Pardon unlikely for civil rights
advocate
By ADAM LIPTAK
May 4, 2006
The New York Times
Gov. Haley Barbour
of Mississippi acknowledges that Clyde Kennard suffered a grievous
wrong at the hands of state officials more than 45 years ago. But he
says he will not grant a posthumous pardon to Mr. Kennard, a black man
who was falsely imprisoned after trying to desegregate a Mississippi
college.
Mr. Kennard moved home to Hattiesburg, Miss., after seven years in the
Army in Germany and Korea and three years as an undergraduate at the
University of Chicago. He wanted to finish his education at the local
college.
But because that college, Mississippi Southern, was reserved for
whites, state officials not only rejected Mr. Kennard's repeated
applications but also plotted to kill him.
They kept him out of college by convicting him of helping to steal $25
of chicken feed based on what the sole witness now says was perjury.
The 1960 conviction drew a seven-year prison term, and Mr. Kennard died
of cancer in 1963.
Last month, Mr. Kennard's supporters asked Governor Barbour, a
Republican, for a pardon. The state parole board must first make a
recommendation, but Mr. Barbour has already said he will not consider
granting one.
"The governor hasn't pardoned anyone, be it alive or deceased," said
Mr. Barbour's spokesman, Pete Smith. "The governor isn't going to issue
a pardon here."
Mr. Smith added that a pardon would be an empty gesture.
"The governor believes that Clyde Kennard was wronged, and if he were
alive today his rights would be restored," Mr. Smith said. "There's
nothing the governor can do for Clyde Kennard right now."
Mr. Kennard's case, which was the subject of a recent three-month
investigation by The Clarion-Ledger of Jackson, Miss., has also been
pursued by students at Adlai E. Stevenson High School in Lincolnshire,
Ill., and the Center on Wrongful Convictions at Northwestern
University's law school, in Chicago. Several of the students involved
said they were baffled by Mr. Barbour's response.
"Please," said Mona Ghadiri, 17, a senior at Stevenson High, addressing
Governor Barbour, "if you are going to say no, at least give us a
decent reason."
The only evidence against Mr. Kennard was the testimony of a black man
named Johnny Lee Roberts, then 19, who said that Mr. Kennard, 33, had
asked him to steal the chicken feed. Mr. Roberts, who did the stealing,
received a suspended sentence. Mr. Kennard, convicted as an accessory,
got a year for every $3.57 of feed.
Mr. Roberts has recanted, first to Jerry Mitchell of The Clarion-Ledger
and then in a sworn statement before a judge.

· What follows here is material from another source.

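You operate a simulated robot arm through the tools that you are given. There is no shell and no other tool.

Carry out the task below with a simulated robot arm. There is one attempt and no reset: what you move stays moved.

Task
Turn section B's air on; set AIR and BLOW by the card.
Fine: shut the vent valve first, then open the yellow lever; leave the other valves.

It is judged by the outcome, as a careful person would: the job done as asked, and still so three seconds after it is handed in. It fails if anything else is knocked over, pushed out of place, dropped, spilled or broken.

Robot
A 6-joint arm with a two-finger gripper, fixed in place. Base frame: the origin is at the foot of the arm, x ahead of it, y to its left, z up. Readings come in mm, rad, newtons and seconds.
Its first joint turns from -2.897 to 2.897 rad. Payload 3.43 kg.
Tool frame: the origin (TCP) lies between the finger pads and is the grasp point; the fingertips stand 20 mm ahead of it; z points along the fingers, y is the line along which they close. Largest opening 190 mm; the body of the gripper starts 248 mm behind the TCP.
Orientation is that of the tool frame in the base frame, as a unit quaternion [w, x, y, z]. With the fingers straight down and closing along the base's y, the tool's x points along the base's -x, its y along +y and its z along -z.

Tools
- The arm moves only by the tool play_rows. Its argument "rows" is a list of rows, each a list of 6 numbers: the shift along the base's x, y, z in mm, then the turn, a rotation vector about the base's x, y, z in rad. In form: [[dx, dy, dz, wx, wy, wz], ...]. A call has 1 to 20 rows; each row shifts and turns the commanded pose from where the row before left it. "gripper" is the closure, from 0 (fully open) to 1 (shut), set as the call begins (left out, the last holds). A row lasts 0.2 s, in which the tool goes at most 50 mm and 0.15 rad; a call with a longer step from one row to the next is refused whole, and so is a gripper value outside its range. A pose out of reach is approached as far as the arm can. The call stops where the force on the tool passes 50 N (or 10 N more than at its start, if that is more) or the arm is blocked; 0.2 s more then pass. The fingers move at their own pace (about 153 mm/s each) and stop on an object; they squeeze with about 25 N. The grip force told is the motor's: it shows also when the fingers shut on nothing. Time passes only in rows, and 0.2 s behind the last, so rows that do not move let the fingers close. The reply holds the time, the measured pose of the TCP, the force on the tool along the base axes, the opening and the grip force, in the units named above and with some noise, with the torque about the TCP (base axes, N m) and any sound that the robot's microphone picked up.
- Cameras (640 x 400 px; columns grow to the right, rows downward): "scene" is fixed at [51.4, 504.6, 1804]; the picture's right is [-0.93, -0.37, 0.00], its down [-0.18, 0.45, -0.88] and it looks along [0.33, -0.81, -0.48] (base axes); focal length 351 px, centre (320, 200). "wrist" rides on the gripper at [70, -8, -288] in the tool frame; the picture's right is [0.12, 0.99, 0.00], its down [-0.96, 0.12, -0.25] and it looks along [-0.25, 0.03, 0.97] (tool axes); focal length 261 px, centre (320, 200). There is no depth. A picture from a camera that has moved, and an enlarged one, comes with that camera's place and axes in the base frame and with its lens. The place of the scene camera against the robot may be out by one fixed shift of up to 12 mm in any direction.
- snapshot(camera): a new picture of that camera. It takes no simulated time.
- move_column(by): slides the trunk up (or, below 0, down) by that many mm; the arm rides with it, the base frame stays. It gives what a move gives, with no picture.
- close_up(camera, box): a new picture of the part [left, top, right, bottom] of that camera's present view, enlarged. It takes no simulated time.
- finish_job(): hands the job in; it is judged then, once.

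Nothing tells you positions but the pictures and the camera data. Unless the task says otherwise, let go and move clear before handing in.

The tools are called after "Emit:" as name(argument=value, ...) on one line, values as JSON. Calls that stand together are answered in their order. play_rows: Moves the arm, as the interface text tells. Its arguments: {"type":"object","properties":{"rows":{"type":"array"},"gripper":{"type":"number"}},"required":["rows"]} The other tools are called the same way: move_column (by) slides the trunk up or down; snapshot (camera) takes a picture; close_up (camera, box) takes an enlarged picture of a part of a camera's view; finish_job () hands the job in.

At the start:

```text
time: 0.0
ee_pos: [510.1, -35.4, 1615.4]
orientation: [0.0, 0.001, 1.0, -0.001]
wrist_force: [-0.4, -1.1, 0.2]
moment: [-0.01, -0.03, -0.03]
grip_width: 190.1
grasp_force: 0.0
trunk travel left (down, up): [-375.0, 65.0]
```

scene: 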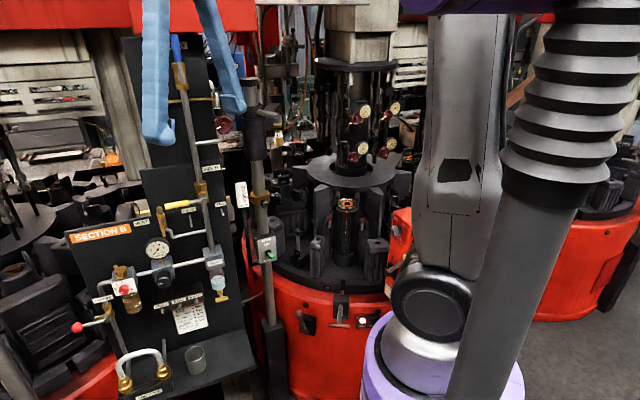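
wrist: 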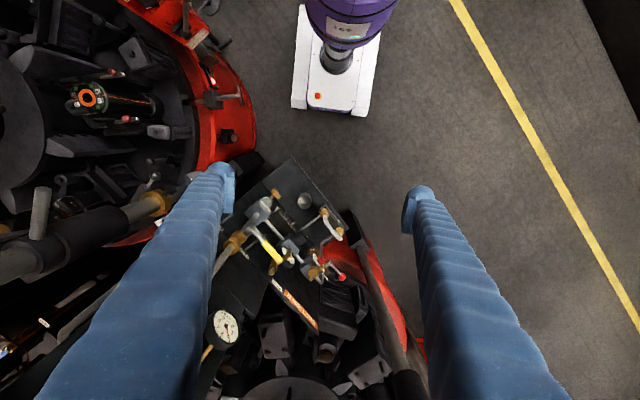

"Kennard did not ask me to steal," Mr. Roberts said in the sworn
statement. "Kennard did not ask me to do anything illegal. Kennard is
not guilty of burglary or any other crime."

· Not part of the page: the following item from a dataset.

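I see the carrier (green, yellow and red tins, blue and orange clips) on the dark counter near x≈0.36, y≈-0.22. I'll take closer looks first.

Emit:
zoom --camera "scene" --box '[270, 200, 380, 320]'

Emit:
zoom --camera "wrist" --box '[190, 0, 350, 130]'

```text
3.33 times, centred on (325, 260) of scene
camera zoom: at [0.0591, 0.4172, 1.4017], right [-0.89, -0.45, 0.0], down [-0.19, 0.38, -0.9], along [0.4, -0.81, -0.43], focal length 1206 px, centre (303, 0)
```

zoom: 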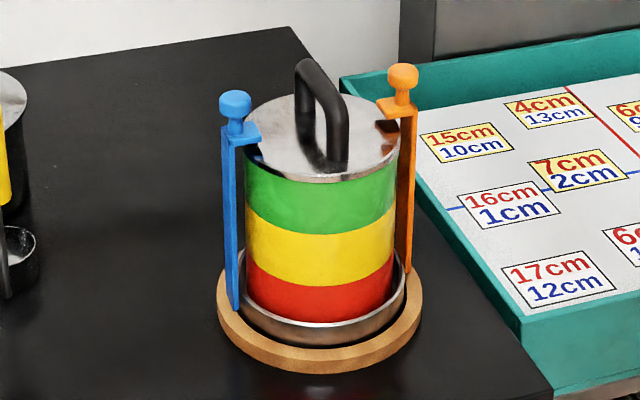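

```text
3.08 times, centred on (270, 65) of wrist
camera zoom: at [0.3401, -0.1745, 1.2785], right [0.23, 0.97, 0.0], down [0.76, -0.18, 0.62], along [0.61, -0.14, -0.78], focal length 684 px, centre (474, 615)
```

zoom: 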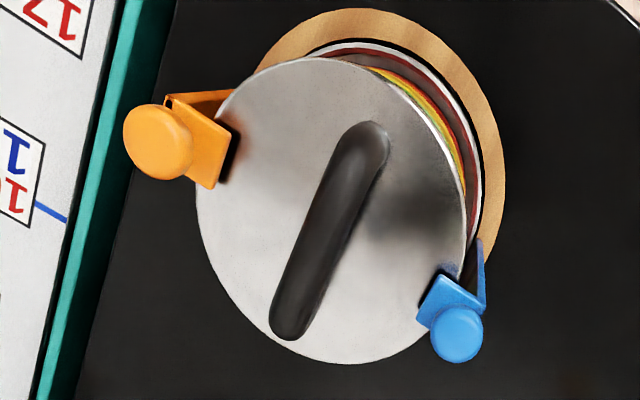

"I have always felt bad about what happened to Clyde," Mr. Roberts
continued. "He was a good man."
Joyce A. Ladner, a sociologist, remembered being mentored by Mr.
Kennard when she was a teenager. "He was a quiet, very dignified guy, a
real gentleman," Ms. Ladner said of Mr. Kennard.

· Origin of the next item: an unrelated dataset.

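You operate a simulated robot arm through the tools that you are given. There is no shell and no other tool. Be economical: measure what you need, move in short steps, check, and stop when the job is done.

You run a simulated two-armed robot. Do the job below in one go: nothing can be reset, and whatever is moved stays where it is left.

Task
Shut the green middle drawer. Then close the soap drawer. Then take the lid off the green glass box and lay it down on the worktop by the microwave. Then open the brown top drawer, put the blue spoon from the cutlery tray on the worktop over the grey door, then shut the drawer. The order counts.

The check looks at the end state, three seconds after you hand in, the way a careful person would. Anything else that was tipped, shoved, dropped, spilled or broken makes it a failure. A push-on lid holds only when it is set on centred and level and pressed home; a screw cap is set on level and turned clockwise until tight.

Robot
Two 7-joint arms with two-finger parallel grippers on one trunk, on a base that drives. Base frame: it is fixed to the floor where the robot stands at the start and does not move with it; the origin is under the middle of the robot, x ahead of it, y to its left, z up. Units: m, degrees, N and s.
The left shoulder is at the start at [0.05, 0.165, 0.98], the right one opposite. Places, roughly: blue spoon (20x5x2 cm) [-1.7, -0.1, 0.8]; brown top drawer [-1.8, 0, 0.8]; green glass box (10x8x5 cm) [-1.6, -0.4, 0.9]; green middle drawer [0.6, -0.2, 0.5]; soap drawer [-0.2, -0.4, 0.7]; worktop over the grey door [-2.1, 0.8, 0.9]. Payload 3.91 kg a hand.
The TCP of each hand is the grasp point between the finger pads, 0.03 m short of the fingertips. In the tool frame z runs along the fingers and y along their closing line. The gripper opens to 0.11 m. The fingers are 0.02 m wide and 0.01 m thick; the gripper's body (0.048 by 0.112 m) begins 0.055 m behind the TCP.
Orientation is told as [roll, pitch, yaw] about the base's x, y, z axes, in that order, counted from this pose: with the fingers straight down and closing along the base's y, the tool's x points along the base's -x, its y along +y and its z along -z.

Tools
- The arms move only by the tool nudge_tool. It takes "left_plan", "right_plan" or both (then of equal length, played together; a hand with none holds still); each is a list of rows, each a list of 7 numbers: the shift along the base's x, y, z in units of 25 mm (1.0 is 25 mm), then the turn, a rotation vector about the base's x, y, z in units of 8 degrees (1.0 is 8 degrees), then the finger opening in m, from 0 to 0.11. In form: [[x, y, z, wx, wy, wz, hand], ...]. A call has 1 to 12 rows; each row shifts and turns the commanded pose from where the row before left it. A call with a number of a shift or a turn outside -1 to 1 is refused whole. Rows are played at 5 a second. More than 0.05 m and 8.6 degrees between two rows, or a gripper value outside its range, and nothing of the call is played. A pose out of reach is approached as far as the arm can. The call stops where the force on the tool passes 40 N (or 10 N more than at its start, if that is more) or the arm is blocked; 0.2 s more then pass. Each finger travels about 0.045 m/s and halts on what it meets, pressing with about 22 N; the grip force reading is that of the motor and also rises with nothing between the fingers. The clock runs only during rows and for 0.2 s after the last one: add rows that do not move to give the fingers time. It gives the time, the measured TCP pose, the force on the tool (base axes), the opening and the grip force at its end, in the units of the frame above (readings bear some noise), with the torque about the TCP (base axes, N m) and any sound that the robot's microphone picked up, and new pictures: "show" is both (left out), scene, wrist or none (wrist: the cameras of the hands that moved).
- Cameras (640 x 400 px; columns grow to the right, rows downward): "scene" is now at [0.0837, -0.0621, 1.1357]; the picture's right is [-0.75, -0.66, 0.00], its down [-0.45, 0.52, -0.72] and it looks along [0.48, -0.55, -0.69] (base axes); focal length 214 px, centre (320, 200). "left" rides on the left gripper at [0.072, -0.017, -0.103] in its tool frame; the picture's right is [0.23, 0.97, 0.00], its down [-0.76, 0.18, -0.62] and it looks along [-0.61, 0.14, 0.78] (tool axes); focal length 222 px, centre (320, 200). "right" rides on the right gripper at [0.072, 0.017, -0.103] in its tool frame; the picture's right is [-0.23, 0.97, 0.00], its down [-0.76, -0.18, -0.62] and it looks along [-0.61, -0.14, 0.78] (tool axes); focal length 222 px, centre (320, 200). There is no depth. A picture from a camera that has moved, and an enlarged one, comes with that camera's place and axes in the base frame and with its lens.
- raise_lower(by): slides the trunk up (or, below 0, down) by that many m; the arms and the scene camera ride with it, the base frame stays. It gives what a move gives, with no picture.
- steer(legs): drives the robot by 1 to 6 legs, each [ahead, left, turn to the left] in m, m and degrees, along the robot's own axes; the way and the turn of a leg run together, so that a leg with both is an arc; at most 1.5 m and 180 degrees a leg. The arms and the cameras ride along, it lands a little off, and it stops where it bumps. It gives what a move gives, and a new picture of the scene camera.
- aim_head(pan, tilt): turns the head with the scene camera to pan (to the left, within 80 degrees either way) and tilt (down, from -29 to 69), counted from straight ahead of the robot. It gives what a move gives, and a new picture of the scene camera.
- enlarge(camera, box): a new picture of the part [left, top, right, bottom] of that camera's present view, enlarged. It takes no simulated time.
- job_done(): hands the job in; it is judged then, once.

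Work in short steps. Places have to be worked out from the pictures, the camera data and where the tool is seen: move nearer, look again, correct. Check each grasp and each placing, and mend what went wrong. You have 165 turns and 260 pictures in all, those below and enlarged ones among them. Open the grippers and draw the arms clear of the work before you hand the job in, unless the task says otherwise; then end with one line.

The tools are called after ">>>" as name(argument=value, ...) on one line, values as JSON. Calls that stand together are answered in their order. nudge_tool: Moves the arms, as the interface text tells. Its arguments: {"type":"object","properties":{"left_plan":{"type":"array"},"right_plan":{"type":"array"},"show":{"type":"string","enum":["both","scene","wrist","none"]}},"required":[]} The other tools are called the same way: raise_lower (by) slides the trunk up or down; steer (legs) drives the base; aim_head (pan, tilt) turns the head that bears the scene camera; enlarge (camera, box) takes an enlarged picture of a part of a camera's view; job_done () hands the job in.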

Aubrey K. Lucas, the director of admissions at the college when Mr.
Kennard applied, recalled in an interview that it was the governor, J.
P. Coleman, who decided against admitting Mr. Kennard.
That was a mistake, said Mr. Lucas, who went on to be president of what
became the University of Southern Mississippi. "Kennard would have been
the perfect person to integrate this university," Mr. Lucas said. "He
didn't bring attorneys with him. He didn't bring the N.A.A.C.P.
leadership."
There was little question of Mr. Kennard's qualifications.
"Everybody who knew him refers to him as brilliant — not as a smart man
but as a brilliant man," said Barry Bradford, the teacher at Stevenson
High who directed its project on Mr. Kennard, available at
www.clydekennard.org.
State authorities had a different reaction. The files of the
Mississippi Sovereignty Commission, the state's segregationist spy
agency, show that killing or framing Mr. Kennard was openly discussed
as preferable to allowing him to enroll at the college.
March 30 was Clyde Kennard Day in Mississippi, and Governor Barbour
issued a proclamation. He urged citizens to remember Mr. Kennard's
"determination, the injustices he suffered, and his significant role in
the history of the civil rights movement in Mississippi."
There has apparently never been a posthumous pardon in Mississippi, but
there have been such pardons in 10 other states and in the federal
system. Yesterday, Gov. Brian Schweitzer of Montana posthumously
pardoned 78 people convicted of sedition early in the last century.
Mr. Lucas said pardoning Mr. Kennard might cost Mr. Barbour a few votes.
"There are some people around here still," Mr. Lucas said, "who think
we should be separate as races and who refuse to see the errors of our
past. But I can't imagine it would be a factor in his re-election."